Keeping options open
Some City Council candidates received donations from a campaign committee titled “Cameron Smyth for Senate 2016.”

But that doesn’t mean the former Santa Clarita Valley Assemblyman and Santa Clarita mayor is champing at the bit to get back in the political game.

“At this point I’m not actively pursuing anything, but if an opportunity presents itself I want to be ready,” Smyth said of the committee Wednesday.
On Twitter @LukeMMoney




chico: Posted: February 6, 2014 8:39 a.m.

How is knowing the financial status of a candidate supposed to work for the low information voter?

Should they vote for the candidate with most money thinking they are most popular, or do they vote for candidate with the least amount of money because they always root for the underdog?

I bet this is perplexing for some.

timothymyers02: Posted: February 6, 2014 9:21 a.m.

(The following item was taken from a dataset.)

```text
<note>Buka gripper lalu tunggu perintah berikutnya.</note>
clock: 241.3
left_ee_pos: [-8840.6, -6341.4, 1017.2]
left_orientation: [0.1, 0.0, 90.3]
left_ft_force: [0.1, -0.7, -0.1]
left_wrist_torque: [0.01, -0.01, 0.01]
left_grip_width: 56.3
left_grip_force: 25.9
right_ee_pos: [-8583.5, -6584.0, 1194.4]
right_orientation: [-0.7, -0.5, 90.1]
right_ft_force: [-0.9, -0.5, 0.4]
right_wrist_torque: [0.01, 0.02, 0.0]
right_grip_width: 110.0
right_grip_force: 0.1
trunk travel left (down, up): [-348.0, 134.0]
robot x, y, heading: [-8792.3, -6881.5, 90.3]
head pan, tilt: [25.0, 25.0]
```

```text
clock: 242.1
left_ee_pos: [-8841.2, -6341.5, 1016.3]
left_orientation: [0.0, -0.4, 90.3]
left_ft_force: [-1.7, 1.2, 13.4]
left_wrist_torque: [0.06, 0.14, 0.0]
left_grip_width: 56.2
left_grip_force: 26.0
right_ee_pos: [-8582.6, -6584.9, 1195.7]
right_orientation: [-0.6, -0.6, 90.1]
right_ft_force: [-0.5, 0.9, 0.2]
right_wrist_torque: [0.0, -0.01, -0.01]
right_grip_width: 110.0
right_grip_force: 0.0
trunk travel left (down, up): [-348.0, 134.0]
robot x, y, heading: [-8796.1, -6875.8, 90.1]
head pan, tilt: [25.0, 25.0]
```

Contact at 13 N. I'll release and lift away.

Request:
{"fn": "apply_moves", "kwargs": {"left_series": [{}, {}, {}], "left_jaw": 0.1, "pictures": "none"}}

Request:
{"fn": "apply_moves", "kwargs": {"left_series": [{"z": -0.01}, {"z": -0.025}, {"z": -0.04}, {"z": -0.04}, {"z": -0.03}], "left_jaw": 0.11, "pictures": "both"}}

Psephologists and candidates certainly believe that a strong fundraising showing will help them, not only in acquiring votes but also in acquiring additional funding since the view (probably unproven) is that people like being associated with a "winner." Challengers also believe this because they will often make substantial "loans" to their own campaign as a form of "flash money" to encourage other donors. This loans are seldom actually funded and almost never spent. In 2008 a losing candidate pledged to spend $50K of his own money on his campaign, which I got to say (with all due respect) is some kind of crazy!

scvforall: Posted: February 6, 2014 9:25 a.m.

I want to know who donated the money. Anyone who takes money from Cameron, big business or Newhall Land is not going to get my vote.

I want someone who isn't attached to anyone who has purchased their influence.

Bye, bye.. incumbents. Hello to the best qualified!

EgbertSouse4U: Posted: February 6, 2014 12:47 p.m.

Let's not let these horrible incumbents BUY another election. They screw us time and time again and NEVER listen to what the community wants. These two below share much responsibility for the ADDITIONAL tax thrust upon us to reduce chloride levels in our waste water. If you enjoy getting your pockets picked, go ahead and vote for the incumbents.